[What to work on] Leave out the pictures and restate the rest of the data exactly. Return a JSON list in which every string is one line; blank lines are skipped.
________________
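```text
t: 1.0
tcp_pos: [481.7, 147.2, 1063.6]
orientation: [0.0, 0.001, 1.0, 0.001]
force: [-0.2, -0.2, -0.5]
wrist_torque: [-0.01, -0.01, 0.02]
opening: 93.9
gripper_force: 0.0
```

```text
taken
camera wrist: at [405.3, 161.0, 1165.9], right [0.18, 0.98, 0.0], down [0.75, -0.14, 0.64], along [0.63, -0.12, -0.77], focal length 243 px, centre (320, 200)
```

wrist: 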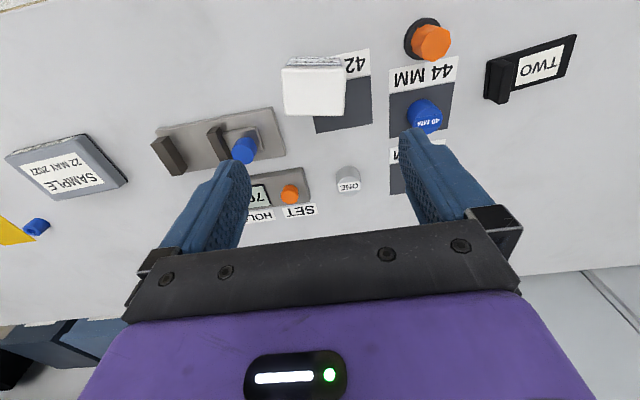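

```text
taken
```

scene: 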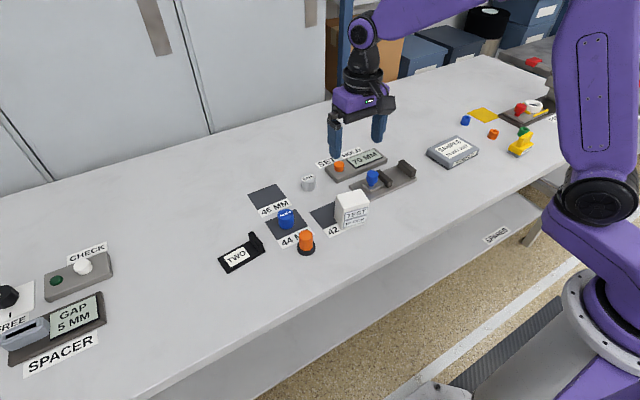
________________
[Result of the task]
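[
  "```text",
  "t: 1.0",
  "tcp_pos: [481.7, 147.2, 1063.6]",
  "orientation: [0.0, 0.001, 1.0, 0.001]",
  "force: [-0.2, -0.2, -0.5]",
  "wrist_torque: [-0.01, -0.01, 0.02]",
  "opening: 93.9",
  "gripper_force: 0.0",
  "```",
  "```text",
  "taken",
  "camera wrist: at [405.3, 161.0, 1165.9], right [0.18, 0.98, 0.0], down [0.75, -0.14, 0.64], along [0.63, -0.12, -0.77], focal length 243 px, centre (320, 200)",
  "```",
  "wrist: ",
  "```text",
  "taken",
  "```",
  "scene: "
]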